Phased Arrays Components

  • Elements: A phased array consists of multiple transducer elements that can be individually controlled in terms of phase.
  • Pitch: The pitch of a phased array refers to the distance between adjacent transducer elements, and affects the resolution of the array.
  • Spacing: The spacing between transducer elements affects the width and shape of the ultrasound beam that is produced.
  • Aperture: The aperture of a phased array refers to the total size of the array, and affects the power and focus of the ultrasound beam.
  • Element width: The element width of a phased array refers to the size of each individual transducer element. Wider elements generally result in a more powerful and focused beam, while narrower elements can increase the resolution of the array.
  • Tilt angle: The tilt angle of a phased array refers to the angle at which the ultrasound beam is directed relative to the normal of plane of the array. Tilt angle can be adjusted by controlling the phase (delays) of the individual transducer elements.

phased-array-schematic

The image above shows a schematic representation of a phased array.

phased-array-axis-definition

The image above shows the axis definition and the look of a phased array in the real world. Image source link.

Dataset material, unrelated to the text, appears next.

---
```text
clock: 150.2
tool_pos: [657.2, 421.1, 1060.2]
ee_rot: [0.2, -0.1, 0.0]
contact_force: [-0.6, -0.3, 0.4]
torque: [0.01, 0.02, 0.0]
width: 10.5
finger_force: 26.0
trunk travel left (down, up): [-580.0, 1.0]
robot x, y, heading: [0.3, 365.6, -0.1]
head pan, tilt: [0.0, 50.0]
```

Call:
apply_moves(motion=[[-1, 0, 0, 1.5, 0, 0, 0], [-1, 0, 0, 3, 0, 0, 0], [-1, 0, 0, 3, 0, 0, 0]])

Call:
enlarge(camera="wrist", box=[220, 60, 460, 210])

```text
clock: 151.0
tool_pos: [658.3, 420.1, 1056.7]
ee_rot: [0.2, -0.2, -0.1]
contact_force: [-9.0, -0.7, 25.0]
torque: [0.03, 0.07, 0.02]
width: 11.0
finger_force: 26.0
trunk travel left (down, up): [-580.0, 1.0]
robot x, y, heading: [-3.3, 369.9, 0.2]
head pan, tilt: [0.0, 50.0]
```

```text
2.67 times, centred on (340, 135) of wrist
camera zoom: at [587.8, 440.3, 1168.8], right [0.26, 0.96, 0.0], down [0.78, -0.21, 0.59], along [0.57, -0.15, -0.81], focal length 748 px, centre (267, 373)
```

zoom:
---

Below we will go through some examples of how to use the NDK to API to simulate Phased Arrays in the most common settings. Examples we will cover:

  • Setting up a tilted wavefront
  • Focusing phased arrays
  • Setting up custom delays per element
  • Phased arrays in 3D

Phased Array NDK API

A PhasedArraySource receives the following parameters:

  • position (npt.NDArray[np.float_]): a numpy float array indicating the coordinates (in meters) of the point at the center of the source, which is the point that bisects the line segment source.
  • direction (npt.NDArray[np.float_]): a numpy float array representing a vector located at position that is perpendicular to the plane of the source. Only the orientation of direction affects the source, the length of the vector has no affect. See the unit_direction property.
  • num_points (int): the number of point sources to use when simulating the source.
  • num_elements (int): the number of elements of the phased array.
  • pitch (float): the distance (in meters) between the centers of neighboring elements in the phased array.
  • element_width (float): the width (in meters) of each individual element of the array.
  • tilt_angle (float): the desired tilt angle (in degrees) of the wavefront. The angle is measured between the direction the wavefront travels and the normal to the surface of the transducer, with positive angles resulting in a counter-clockwise tilt away from the normal.
  • focal_length (float): the distance (in meters) from position to the focal point.
  • delay (float, optional): the delay (in seconds) that the source will wait before emitting.
  • element_delays: an 1D array with the delays (in seconds) for each element of the phased array. Delays from element_delays take precedence; No other argument affected the delays (tilt_angle, focal_length or delay) would be considered. ValueError will be raised if provided values for either tilt_angle, focal_length or delay are non-default.

Tilting the Wavefront

Tilting the wavefront can be achieved simply by setting the tilt_angle argument different than zero. Positive angles result in counter-clockwise rotations.

import numpy as np

import neurotechdevkit as ndk

# define the source
source = ndk.sources.PhasedArraySource2D(
    position=[0.0, 0.0],
    direction=[1.0, 0.0],
    num_elements=20,
    pitch=1.5e-3,
    element_width=1.2e-3,
    tilt_angle=30,
    num_points=1000,
)

scenario = ndk.scenarios.built_in.Scenario1_2D()
scenario.sources = [source]
scenario.make_grid()
scenario.compile_problem()
result = scenario.simulate_steady_state()
assert isinstance(result, ndk.results.SteadyStateResult2D)
result.render_steady_state_amplitudes()

Steady-State Wave Amplitude

Out:

Estimated time to complete simulation: 46 seconds. Memory required is 8.11064033080535 GB (available 73.624051712 GB). These values are approximated.
/home/circleci/.cache/pypoetry/virtualenvs/neurotechdevkit-3aSsmiER-py3.10/lib/python3.10/site-packages/devito/finite_differences/differentiable.py:224: DeprecationWarning: NotImplemented should not be used in a boolean context
  return super(Differentiable, self).__eq__(other) and\
/home/circleci/.cache/pypoetry/virtualenvs/neurotechdevkit-3aSsmiER-py3.10/lib/python3.10/site-packages/devito/finite_differences/differentiable.py:224: DeprecationWarning: NotImplemented should not be used in a boolean context
  return super(Differentiable, self).__eq__(other) and\
gcc -O3 -g -fPIC -Wall -std=c99 -march=native -Wno-unused-result -Wno-unused-variable -Wno-unused-but-set-variable -ffast-math -shared -fopenmp /tmp/devito-jitcache-uid1001/cca4a12a3521ab1de2785369917754e4dc60ea90.c -lm -o /tmp/devito-jitcache-uid1001/cca4a12a3521ab1de2785369917754e4dc60ea90.so

Focusing

Similarly, a phased array can be focused by applying delays in a specific way. Such delays are automatically computed when focal_length is defined. Let's explore how the API looks like:

scenario = ndk.scenarios.built_in.Scenario1_2D()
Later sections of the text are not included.